The DTR system's Garbage collection UI tab configures how garbage collection behaves
when cleaning up backend storage (deleted tags and images). There are three primary
options for garbage collection. The first option runs the garbage collection task until it
finishes, which, depending on your DTR traffic and backend IOP's performance, may take a
long time. The second option is run for N minutes, where you set N to be a limit for how
long the garbage collector should run each time it is triggered. The third option is to never
run garbage collection, which you should probably only consider if you are having some
performance issues with your DTR backend and you believe they are related to garbage
collection. A reasonable approach here is to set it to run once per day (using the cron trigger
setting) during off-processing hours and monitor DTR onlinegc actions in the job logs. If
they run too long, then update the garbage collection settings.

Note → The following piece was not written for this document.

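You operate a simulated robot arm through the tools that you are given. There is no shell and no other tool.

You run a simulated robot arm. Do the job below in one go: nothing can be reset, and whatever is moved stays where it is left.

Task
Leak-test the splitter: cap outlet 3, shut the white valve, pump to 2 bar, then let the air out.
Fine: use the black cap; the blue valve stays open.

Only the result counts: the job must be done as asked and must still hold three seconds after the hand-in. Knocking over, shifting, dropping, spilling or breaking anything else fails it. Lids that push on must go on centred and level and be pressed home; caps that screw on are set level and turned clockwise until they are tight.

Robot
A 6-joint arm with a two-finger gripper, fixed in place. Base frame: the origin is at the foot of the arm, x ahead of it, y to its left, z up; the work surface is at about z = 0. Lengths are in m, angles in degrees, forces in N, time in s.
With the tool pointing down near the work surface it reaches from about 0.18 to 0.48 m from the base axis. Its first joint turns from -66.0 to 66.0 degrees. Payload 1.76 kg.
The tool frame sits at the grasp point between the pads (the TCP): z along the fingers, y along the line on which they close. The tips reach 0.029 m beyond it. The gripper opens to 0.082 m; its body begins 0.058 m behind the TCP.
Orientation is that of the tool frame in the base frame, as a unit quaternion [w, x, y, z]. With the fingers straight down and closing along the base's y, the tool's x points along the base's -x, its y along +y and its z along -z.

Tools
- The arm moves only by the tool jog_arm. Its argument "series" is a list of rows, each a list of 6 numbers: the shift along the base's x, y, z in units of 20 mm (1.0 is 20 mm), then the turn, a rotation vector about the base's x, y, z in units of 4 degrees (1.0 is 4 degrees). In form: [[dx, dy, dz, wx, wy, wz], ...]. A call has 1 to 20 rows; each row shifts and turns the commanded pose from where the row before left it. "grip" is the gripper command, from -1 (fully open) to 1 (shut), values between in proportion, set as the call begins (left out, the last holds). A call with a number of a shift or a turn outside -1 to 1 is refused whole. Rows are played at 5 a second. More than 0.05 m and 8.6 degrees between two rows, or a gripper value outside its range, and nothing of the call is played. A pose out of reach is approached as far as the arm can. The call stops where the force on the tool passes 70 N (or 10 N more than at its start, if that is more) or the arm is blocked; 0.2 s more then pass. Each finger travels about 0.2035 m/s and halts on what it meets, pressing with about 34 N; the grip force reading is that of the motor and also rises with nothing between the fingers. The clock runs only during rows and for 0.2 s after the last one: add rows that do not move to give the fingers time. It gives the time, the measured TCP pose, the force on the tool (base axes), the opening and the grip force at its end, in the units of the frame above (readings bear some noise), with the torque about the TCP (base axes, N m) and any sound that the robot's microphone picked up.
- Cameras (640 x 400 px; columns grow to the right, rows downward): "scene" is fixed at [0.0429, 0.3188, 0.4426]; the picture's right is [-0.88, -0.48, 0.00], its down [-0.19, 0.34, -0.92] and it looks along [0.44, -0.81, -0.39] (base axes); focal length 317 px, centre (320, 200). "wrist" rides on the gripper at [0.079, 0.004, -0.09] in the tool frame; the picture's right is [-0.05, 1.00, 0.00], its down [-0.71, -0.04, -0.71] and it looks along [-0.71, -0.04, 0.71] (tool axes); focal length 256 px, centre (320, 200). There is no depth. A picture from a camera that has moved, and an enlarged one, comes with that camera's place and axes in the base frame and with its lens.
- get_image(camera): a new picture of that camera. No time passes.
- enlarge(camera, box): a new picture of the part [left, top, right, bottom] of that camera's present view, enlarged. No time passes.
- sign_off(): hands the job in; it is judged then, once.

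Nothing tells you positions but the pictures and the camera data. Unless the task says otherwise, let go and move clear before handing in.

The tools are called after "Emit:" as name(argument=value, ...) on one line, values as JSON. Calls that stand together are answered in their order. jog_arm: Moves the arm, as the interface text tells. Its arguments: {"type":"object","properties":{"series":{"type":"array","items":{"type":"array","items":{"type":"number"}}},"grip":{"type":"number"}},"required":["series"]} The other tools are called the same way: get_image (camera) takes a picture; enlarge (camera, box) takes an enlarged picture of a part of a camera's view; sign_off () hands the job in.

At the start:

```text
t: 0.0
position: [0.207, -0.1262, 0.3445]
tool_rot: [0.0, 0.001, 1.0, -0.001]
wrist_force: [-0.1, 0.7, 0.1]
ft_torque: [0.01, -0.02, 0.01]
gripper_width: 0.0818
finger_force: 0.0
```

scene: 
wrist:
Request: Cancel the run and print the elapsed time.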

Depending on your peak processing times, you will want to set the Repeat option using a
cron(ish) schedule format. For our pilot DTR configuration, we used a Custom cron
schedule set to 8 * * * in order to trigger garbage collection at 2 a.m. central standard
time.
The goal for our sample wiki application is to simply containerize and deploy the wiki
application and its database in our cluster. Over time, we will experiment with more
advanced features (layer 7 routing and NFS for volume backing), but our key objective is to
provide a stable alternative to the private cloud-hosted platform.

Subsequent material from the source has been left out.